II. Rapport sur la Contribution de Vie Étudiante et de Campus (CVEC) : Entre Utilité et Opacité
Issu d'une saisine citoyenne, le rapport sur la CVEC analyse l'utilisation d'une contribution qui a généré près de 900 millions d'euros depuis sa création en 2018.
1. Un Dispositif Utile mais Perfectible
La CVEC a permis de financer des actions diversifiées qui ont contribué à améliorer la vie étudiante : services d'écoute psychologique, épiceries solidaires, ateliers sportifs et culturels, aide à l'équipement numérique. Paradoxalement, sa création s'est accompagnée d'un gain de pouvoir d'achat pour la majorité des étudiants, car elle a remplacé la cotisation à la sécurité sociale étudiante, bien plus élevée (217 € en 2017-2018).
2. Principaux Enseignements et Dysfonctionnements
L'enquête de la Cour met en évidence six points critiques :
1. Sous-utilisation des Fonds : Environ 100 millions d'euros sur les 900 millions collectés entre 2018 et 2024 n'avaient pas été dépensés à la date de l'enquête.
2. Gestion Complexe : Le dispositif est jugé complexe, avec une redistribution par péréquation.
De plus, une sous-évaluation des plafonds a conduit à des reversements de 14 millions d'euros au budget général de l'État.
3. Augmentation du Montant : Le montant est passé de 90 € en 2018 à 105 € pour la rentrée 2024, soit une hausse de plus de 16%, sans que les modalités de calcul soient clairement définies pour en maîtriser la progression.
4. Recouvrement Imprécis : Ni le ministère, ni le réseau des œuvres universitaires ne connaissent le nombre précis d'étudiants assujettis, empêchant de vérifier que tous ceux qui le doivent paient la contribution.
5. Manque de Cadrage : Il n'existe pas de définition claire de la "vie étudiante", ce qui nuit à la cohérence des dépenses.
Les seuils d'affectation (30% pour les projets étudiants et le social, 15% pour la médecine préventive) ne sont pas uniformément appliqués.
6. Manque de Transparence : Les étudiants ont une connaissance "extrêmement limitée" de l'utilisation de la CVEC.
L'information du Parlement est également jugée insuffisante.
3. Recommandations de la Cour des Comptes
Pour remédier à ces faiblesses, la Cour émet cinq recommandations principales :
1. Résorber les reliquats de crédits inutilisés d'ici 2026.
2. Préciser la méthode d'indexation de la CVEC sur l'inflation, en prévoyant un mécanisme de plafonnement de la hausse.
3. Mettre en place des outils pour s'assurer du complet recouvrement de la taxe.
4. Accroître le financement des projets pour les étudiants inscrits dans des établissements non bénéficiaires.

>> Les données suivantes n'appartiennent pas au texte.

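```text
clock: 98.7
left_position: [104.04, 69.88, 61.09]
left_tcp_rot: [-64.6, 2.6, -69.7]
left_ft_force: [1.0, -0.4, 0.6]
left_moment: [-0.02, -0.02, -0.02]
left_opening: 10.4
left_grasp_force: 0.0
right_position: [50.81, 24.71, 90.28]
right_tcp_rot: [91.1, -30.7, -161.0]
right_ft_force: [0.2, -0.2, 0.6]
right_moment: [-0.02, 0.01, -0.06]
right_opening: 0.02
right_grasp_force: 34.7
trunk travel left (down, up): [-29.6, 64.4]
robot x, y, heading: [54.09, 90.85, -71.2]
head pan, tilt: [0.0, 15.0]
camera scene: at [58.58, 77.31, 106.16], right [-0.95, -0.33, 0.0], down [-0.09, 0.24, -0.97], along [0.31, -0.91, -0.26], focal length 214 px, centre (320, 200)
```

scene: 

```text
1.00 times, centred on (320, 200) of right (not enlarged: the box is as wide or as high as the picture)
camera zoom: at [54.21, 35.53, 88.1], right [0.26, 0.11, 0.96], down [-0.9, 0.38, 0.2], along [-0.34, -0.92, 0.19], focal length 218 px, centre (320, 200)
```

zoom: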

5. Renforcer l'information des étudiants et transmettre au Parlement un rapport annuel détaillé sur l'utilisation de la CVEC.
La Cour souligne enfin que la CVEC "ne pouvait à elle seule répondre à tous les besoins des étudiants", qui relèvent de politiques publiques de plus grande ampleur (logement, santé, précarité).
III. Perspectives et Débats Parlementaires
Les interventions des députés ont reflété une large adhésion aux constats de la Cour, tout en soulignant des points de divergence sur les solutions et des préoccupations politiques spécifiques.
• Sur l'enseignement primaire, un consensus s'est dégagé sur la gravité de la situation.
Les députés ont interrogé la Cour sur les leviers prioritaires à actionner, le bien-fondé du retour à la semaine de 4,5 jours, la nécessité de se concentrer sur les savoirs fondamentaux, et le besoin d'une plus grande autonomie pour les établissements.
• Sur la CVEC, les critiques ont été vives concernant le manque de transparence, les fonds non utilisés et l'augmentation de son montant.
Plusieurs groupes (Écologiste, LFI-NFP, GDR) ont qualifié la CVEC de "taxe injuste" et appelé à sa suppression au profit d'un financement direct par l'État.
Le groupe RN a également dénoncé le financement présumé "d'événements à caractère politique et communautaire".
En réponse, la Cour a insisté sur quatre pistes pour améliorer la transparence de la CVEC : une meilleure association des étudiants aux commissions de décision (en visant un quota de 50%), une communication plus large sur les projets financés (via des portails en ligne, des "ambassadeurs CVEC"), une harmonisation des bilans financiers des établissements, et une clarification des dispositifs pour éviter les doublons.